[start of Reading text]

Газыри
Шрифт:
Заря была перед этим очень яркая, потом вдруг потухла, и солнце начало прожигать темно-синюю, почти черную хмарь. Сам прогал чем только не был обрамлен и заштрихован: между мокрыми крышами домов и обшарпанными задниками сараев, на которых чего только не висит из старой утвари — и голые ветки с обвившими их серыми лозами одичавшего винограда, и ржавеющий остов буйного летом хмеля, и маскировочная сетка из обрывков повители на высоких бодылках, и белые завязки на одиноких от дождя потемневших колышках…
Ho вот сквозь эту путаницу вся
Неужели также, как на Пасху, когда мы стояли и смотрели на игру солнца в Дивееве, по дороге к источнику: Володя Стефанов со своими старшими, Ольгой и Сергеем, моими крестниками, и я…
И тут же еще раз подтвердилось, как мало знаем о солнце: я сощурился, и у солнышка появились лучи, похожие на кошачьи усы… А то ведь с детства рисуешь солнце с лучиками, а что они такое — на самом деле?
Стоял и думал: надо бы телеграмму дать… Но — кому?
В Красноярск? В Союз писателей на Комсомольском?
Они там поймут, что претендую на треть строки среди остальных «подписантов», многие из которых давно — а кто отродясь — только тем и заняты, что сочиняют юбилейные телеграммы да некрологи и первыми их, само собою, подписывают… Это прямо-таки стало у нас особым литературным жанром, доступным только избранным — лишь им…
Вот этой горькой колючкой Виктора Петровича и помянем?
…У нас как раз погиб семилетний Митя, когда «Смена» решила дать отрывок из «Царь-рыбы»…
Я возился с отрывком долго, очень — хорошо это помню — непричесанным, так казалось еще и потому, что текст был отпечатан небрежно, с ошибками и последующей правкой Виктора Петровича.
Потом пришло коротенькое письмецо от него: услышал о твоем горе. По себе знаю: чтобы выжить, остается только одно — забыться в работе. Пиши, как можно больше, пиши!
И вот итог. Только что программа РТ показала одно из последних интервью с Виктором Петровичем, в котором он сказал: «К сожалению, слово мое помогло народу очень мало…»
И это притом, что у Астафьева доносить слово возможность оставалась всегда.
НТВ тут же не преминуло показать небольшой сюжетец, в котором Виктор Петрович негромко и проговорочкой вроде пустил матерщинку… Зачем? Зачем?!

[end of Reading text]

Problems to solve:
**A)** Could you quote the reading text from "Потом пришло коротенькое" up to and including "матерщинку… Зачем? Зачем?!"?
**B)** Only the lines from the line with "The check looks" through the line with "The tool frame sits" should be copied, exactly as they appear, with both ends kept.

[start of Information supplied]

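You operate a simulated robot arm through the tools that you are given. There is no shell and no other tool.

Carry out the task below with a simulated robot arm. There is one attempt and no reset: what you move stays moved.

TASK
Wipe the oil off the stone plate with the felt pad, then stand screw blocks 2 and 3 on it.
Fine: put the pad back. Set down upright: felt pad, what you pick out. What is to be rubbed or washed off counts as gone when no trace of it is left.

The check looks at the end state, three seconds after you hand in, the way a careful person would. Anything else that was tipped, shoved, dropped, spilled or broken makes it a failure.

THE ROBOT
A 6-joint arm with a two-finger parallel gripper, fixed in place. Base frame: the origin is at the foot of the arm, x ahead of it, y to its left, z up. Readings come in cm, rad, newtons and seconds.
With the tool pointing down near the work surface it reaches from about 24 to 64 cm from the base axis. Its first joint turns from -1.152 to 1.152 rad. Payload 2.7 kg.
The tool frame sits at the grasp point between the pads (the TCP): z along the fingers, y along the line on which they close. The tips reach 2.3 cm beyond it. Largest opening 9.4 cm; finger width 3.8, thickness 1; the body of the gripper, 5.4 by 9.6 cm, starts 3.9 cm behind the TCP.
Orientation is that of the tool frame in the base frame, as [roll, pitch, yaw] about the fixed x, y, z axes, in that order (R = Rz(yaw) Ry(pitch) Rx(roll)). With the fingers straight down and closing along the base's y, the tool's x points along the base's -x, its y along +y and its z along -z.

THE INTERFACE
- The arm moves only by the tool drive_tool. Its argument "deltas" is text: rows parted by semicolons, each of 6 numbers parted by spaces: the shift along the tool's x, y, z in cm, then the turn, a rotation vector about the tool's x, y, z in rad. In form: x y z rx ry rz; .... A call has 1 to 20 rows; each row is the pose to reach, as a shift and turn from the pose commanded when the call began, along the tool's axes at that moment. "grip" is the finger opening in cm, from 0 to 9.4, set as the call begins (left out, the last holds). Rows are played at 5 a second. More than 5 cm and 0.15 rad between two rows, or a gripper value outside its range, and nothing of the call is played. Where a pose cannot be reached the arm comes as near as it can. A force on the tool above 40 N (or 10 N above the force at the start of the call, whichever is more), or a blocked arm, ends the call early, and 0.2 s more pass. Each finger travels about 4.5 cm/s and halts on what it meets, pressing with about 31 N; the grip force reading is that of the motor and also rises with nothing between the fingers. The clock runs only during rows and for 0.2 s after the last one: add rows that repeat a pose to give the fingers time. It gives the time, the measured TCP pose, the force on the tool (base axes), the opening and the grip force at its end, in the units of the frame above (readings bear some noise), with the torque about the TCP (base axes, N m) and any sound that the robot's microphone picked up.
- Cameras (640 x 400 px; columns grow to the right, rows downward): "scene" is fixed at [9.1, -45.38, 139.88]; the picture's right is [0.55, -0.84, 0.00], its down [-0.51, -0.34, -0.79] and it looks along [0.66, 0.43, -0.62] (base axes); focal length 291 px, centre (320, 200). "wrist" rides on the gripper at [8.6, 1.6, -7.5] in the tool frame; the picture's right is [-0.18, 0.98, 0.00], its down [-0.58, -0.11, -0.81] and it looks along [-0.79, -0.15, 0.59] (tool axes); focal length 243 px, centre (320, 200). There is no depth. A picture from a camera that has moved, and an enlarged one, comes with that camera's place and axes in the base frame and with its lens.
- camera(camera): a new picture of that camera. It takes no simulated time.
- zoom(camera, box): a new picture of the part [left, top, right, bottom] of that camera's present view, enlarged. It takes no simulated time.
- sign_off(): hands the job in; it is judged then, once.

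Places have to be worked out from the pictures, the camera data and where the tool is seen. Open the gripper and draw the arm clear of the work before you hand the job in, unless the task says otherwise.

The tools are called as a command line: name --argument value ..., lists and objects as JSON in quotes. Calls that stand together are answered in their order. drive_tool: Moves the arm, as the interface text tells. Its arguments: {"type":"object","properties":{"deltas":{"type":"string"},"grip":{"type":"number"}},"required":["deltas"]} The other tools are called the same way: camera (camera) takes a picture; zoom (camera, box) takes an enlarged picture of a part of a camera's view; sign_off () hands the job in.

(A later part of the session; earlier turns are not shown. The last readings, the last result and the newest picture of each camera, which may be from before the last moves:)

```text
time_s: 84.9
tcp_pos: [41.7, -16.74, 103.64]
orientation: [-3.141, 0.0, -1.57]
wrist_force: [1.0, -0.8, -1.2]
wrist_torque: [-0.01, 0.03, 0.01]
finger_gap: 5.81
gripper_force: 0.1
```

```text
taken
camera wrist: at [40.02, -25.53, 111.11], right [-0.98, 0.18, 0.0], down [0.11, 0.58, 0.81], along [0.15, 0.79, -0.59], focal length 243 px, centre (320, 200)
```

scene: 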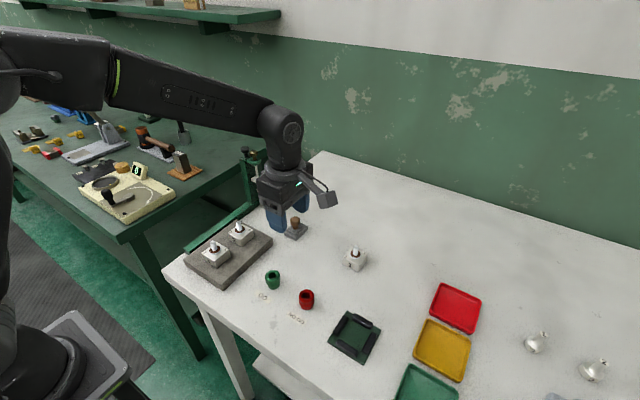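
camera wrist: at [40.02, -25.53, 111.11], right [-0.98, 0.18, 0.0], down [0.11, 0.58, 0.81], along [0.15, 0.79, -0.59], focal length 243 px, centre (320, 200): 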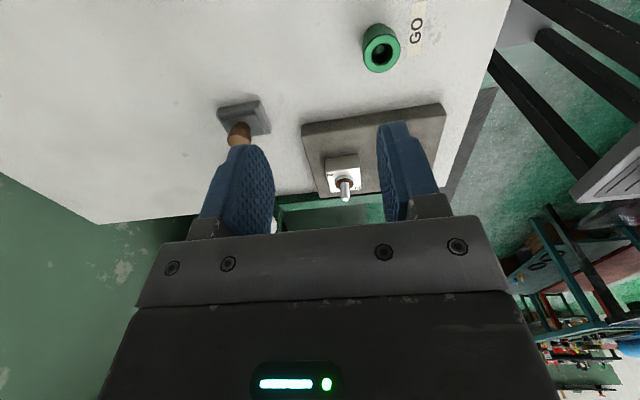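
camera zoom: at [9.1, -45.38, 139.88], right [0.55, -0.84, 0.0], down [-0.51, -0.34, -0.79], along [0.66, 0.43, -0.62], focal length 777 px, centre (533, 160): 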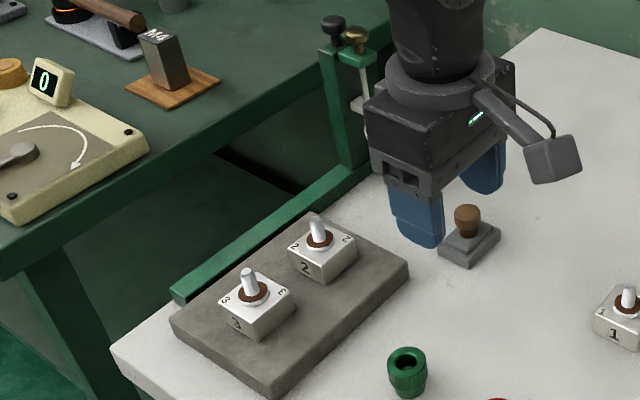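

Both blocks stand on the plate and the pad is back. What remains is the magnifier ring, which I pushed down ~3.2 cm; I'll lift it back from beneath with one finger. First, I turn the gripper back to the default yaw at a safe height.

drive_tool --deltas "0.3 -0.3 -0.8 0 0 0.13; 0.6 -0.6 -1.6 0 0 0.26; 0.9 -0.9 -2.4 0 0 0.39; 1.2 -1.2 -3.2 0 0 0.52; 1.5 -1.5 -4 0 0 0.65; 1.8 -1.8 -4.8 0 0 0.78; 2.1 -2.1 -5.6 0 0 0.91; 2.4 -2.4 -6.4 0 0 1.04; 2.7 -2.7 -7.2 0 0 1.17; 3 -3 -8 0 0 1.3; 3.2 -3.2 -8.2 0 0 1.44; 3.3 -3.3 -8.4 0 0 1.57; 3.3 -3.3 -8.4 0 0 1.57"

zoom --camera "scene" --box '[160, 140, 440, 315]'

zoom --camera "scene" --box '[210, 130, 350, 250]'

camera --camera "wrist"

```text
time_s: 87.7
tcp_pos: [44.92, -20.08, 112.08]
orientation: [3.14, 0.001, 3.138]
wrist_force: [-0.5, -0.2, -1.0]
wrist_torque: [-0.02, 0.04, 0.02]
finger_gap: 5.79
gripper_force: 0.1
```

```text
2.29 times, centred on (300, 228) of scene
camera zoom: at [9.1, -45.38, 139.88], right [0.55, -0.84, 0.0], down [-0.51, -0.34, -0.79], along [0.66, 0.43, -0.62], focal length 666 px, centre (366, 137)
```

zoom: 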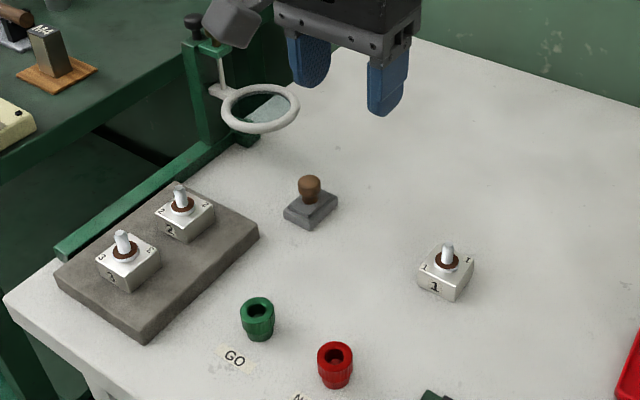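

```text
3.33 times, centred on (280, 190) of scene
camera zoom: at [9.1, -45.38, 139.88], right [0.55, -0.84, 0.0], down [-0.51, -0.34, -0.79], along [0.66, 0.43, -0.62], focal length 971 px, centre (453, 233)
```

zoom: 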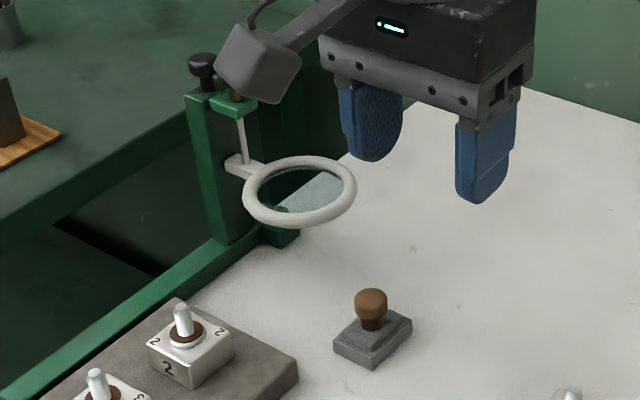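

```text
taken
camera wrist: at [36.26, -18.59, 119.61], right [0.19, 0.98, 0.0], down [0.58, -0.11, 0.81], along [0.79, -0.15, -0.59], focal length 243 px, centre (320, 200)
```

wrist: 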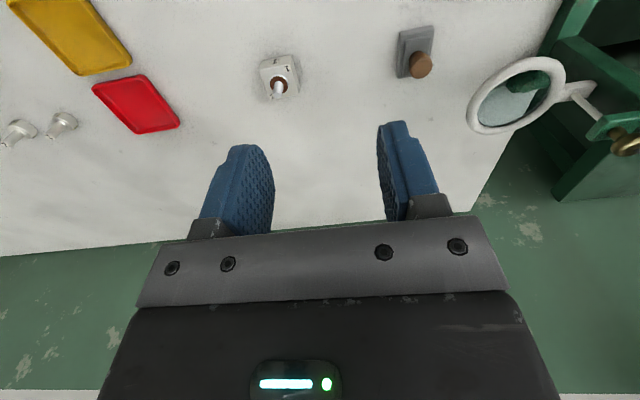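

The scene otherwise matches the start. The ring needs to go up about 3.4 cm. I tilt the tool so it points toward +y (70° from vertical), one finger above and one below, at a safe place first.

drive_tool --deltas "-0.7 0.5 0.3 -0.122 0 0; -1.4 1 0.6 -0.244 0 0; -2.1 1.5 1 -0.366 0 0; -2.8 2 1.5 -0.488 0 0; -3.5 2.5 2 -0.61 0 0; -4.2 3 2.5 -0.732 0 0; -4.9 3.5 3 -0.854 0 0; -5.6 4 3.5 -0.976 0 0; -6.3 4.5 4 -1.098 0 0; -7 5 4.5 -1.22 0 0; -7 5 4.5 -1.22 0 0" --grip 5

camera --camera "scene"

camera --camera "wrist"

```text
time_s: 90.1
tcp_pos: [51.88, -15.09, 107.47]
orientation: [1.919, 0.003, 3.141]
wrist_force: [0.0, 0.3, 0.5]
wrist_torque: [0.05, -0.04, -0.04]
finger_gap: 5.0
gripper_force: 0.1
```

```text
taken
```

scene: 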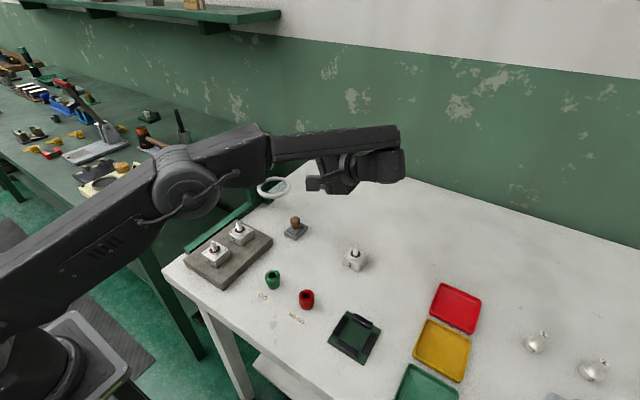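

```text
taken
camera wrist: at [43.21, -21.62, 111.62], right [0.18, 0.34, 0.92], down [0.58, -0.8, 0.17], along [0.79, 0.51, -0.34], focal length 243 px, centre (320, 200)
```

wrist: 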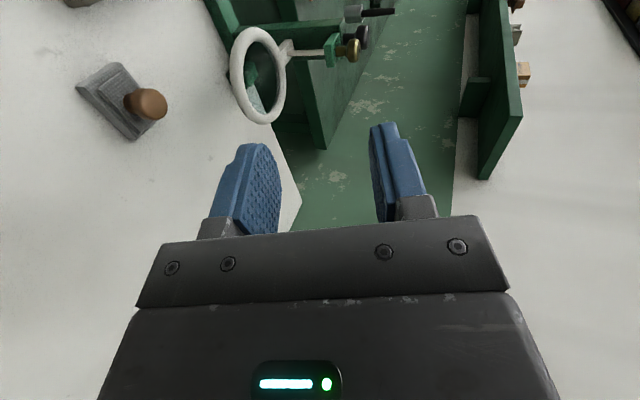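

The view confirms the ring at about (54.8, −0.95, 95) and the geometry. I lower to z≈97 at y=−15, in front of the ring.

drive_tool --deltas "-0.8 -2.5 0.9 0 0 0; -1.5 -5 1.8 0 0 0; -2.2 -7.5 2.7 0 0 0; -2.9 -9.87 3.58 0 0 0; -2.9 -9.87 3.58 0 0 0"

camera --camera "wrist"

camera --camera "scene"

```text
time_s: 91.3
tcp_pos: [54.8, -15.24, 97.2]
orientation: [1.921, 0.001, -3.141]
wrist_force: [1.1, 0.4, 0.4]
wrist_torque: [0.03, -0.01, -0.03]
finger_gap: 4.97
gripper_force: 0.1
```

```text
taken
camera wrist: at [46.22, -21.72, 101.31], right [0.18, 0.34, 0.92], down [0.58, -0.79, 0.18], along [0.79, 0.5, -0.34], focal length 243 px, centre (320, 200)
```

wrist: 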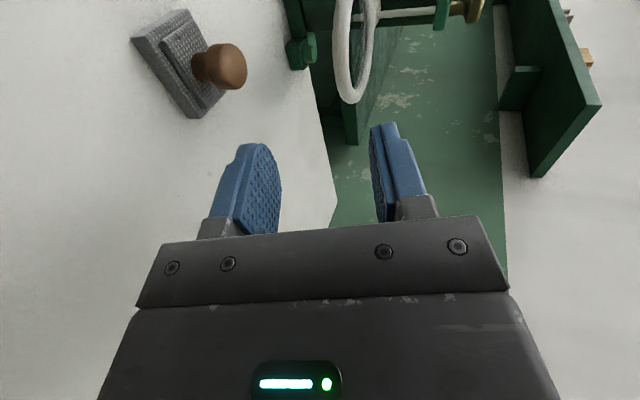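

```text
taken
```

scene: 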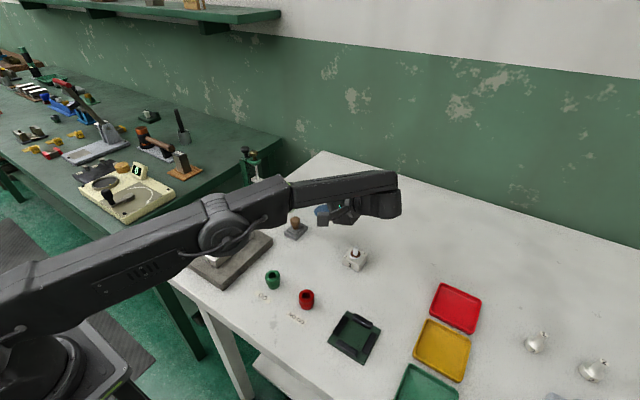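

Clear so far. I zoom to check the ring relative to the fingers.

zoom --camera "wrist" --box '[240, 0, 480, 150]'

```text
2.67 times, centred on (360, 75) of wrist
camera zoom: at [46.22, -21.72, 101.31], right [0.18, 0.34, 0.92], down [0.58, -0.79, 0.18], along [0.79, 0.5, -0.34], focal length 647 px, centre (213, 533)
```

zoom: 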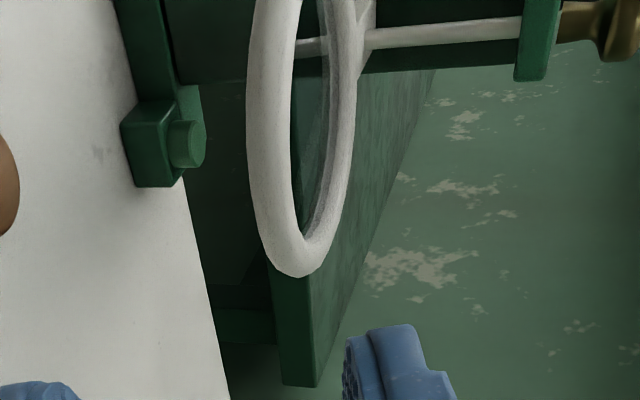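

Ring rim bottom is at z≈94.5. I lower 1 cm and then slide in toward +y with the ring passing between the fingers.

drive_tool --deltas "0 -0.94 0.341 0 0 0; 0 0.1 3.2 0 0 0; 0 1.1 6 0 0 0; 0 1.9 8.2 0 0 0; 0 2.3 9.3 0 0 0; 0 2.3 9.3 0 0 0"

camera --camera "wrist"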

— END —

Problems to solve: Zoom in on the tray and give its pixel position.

[end of Information supplied]

Responses by task:
**A)**
Потом пришло коротенькое письмецо от него: услышал о твоем горе. По себе знаю: чтобы выжить, остается только одно — забыться в работе. Пиши, как можно больше, пиши!
И вот итог. Только что программа РТ показала одно из последних интервью с Виктором Петровичем, в котором он сказал: «К сожалению, слово мое помогло народу очень мало…»
И это притом, что у Астафьева доносить слово возможность оставалась всегда.
НТВ тут же не преминуло показать небольшой сюжетец, в котором Виктор Петрович негромко и проговорочкой вроде пустил матерщинку… Зачем? Зачем?!

**B)**
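The check looks at the end state, three seconds after you hand in, the way a careful person would. Anything else that was tipped, shoved, dropped, spilled or broken makes it a failure.

THE ROBOT
A 6-joint arm with a two-finger parallel gripper, fixed in place. Base frame: the origin is at the foot of the arm, x ahead of it, y to its left, z up. Readings come in cm, rad, newtons and seconds.
With the tool pointing down near the work surface it reaches from about 24 to 64 cm from the base axis. Its first joint turns from -1.152 to 1.152 rad. Payload 2.7 kg.
The tool frame sits at the grasp point between the pads (the TCP): z along the fingers, y along the line on which they close. The tips reach 2.3 cm beyond it. Largest opening 9.4 cm; finger width 3.8, thickness 1; the body of the gripper, 5.4 by 9.6 cm, starts 3.9 cm behind the TCP.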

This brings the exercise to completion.